相続時精算課税制度と暦年課税制度の一番大きな違いは、贈与者が死亡した時です。

暦年課税の場合、贈与者が死亡したときに相続財産に加算される贈与財産は、贈与者が死亡する3年以内に相続人に対して行った3贈与財産だけになりますが、相続時精算課税の場合はその制度を受けた全ての財産が贈与時の価格で加算されます。

 

例えば贈与時に評価額1,000万円の不動産が相続時に300万円に評価が下がっていたとしても相続税に加算される財産は1,000万円になってしまうということです。

 

【節税効果】

はっきり言って節税対策として利用することは難しいと思います。

上記で申し上げたとおり、相続時精算課税を適用した財産は全て贈与時の価格で相続財産に加算する必要があります。

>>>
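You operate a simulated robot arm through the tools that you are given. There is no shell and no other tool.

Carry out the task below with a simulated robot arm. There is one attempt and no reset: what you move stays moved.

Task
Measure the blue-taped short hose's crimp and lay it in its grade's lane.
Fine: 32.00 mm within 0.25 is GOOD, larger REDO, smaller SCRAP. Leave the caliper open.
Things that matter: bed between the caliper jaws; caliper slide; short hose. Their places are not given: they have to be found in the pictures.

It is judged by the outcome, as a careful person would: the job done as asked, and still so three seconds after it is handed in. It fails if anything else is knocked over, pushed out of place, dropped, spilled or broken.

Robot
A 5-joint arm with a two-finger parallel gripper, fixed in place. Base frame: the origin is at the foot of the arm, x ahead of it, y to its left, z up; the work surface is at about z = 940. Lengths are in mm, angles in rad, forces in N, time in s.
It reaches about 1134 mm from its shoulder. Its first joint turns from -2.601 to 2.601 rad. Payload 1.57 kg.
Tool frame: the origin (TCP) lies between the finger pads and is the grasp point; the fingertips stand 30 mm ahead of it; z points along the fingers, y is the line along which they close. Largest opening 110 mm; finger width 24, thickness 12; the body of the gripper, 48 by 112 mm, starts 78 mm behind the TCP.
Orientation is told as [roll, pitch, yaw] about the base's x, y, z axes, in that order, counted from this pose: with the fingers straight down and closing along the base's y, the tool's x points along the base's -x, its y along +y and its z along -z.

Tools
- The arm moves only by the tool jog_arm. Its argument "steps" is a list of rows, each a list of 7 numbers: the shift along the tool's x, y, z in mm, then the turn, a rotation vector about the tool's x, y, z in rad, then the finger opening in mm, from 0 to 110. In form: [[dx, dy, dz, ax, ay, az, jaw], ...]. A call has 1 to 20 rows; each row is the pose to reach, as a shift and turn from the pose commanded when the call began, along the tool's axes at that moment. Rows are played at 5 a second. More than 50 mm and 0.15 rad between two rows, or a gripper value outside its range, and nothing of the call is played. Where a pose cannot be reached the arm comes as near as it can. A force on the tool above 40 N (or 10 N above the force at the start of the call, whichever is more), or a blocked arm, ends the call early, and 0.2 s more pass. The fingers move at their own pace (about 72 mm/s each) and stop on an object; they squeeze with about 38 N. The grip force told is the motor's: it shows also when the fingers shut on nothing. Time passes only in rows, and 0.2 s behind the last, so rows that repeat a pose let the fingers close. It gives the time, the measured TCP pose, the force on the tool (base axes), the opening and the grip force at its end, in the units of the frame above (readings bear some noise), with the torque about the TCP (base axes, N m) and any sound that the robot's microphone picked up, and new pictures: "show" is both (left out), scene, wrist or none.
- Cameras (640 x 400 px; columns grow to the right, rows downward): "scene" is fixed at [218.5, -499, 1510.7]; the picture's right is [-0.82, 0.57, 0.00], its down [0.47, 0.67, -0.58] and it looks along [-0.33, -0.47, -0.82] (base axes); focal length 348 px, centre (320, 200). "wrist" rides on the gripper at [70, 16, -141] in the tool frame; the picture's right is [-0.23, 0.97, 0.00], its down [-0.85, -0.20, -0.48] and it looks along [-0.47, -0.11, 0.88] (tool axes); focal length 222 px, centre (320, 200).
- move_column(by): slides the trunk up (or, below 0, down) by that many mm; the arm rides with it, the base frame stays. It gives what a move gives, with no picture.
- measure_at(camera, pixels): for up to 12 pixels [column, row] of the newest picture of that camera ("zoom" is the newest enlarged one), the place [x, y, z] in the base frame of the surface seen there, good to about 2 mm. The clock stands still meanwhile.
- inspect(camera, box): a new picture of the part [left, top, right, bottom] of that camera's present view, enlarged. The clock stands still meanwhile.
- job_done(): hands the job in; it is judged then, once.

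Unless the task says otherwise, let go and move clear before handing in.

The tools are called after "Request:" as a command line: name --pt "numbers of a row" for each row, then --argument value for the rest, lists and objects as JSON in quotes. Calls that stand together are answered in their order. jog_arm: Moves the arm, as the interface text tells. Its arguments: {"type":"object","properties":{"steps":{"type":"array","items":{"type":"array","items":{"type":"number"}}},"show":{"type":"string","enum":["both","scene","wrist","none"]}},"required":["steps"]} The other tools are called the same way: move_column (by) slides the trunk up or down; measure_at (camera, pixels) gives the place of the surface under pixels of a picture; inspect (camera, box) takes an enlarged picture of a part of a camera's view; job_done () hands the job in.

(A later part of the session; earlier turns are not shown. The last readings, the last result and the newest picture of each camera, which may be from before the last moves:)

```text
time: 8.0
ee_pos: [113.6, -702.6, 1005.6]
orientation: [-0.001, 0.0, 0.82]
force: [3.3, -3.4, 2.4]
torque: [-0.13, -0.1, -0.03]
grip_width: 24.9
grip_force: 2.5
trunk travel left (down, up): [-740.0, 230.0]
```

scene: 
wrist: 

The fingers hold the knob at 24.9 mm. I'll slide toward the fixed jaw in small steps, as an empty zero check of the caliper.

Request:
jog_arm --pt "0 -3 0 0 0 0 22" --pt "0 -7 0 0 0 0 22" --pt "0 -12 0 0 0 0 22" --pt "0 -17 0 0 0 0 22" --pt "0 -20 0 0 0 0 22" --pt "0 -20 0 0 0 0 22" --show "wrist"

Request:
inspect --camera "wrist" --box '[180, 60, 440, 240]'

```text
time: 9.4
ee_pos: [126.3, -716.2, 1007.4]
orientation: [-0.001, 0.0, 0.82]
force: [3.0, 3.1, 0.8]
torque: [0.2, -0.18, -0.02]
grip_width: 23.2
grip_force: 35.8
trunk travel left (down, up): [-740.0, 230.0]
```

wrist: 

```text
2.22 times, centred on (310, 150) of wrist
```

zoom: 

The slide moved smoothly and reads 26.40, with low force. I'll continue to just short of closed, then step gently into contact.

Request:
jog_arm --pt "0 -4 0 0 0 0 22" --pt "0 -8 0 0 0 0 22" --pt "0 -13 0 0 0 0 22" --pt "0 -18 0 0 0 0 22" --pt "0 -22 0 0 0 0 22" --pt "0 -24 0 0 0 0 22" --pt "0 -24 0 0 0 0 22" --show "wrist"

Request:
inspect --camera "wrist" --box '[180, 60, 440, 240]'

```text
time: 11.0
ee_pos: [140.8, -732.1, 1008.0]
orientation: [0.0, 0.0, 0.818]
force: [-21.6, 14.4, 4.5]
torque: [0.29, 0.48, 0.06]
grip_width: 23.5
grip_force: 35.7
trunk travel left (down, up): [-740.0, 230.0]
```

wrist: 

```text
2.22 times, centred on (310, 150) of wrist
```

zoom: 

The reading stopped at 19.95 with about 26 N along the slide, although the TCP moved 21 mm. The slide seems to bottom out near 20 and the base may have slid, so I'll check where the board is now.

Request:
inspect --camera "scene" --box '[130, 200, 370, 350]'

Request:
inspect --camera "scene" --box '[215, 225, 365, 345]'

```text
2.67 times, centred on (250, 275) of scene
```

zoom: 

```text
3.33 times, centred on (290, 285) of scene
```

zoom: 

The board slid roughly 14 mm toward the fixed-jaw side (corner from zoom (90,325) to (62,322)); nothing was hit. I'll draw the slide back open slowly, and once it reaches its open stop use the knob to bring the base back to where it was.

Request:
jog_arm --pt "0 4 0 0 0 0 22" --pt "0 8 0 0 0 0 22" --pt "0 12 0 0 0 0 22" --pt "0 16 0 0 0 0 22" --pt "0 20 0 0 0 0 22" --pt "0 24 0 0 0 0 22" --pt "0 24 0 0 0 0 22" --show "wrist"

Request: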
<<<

将来評価額が確実に上がるものを、評価額が低いうちにこの制度を利用する場合以外は、相続税の節税対策にはなりません。

暦年課税を適用した相続税対策の方が効果は大きいと思われます。

 

【結論】

この制度は少ない税負担(贈与税に限る)で父母や祖父母の財産を生前に利用することができるという制度です。

贈与者が死亡した時に贈与税ではなく相続税で精算されます。

相続税の節税対策としての効果はあまり見込まれません。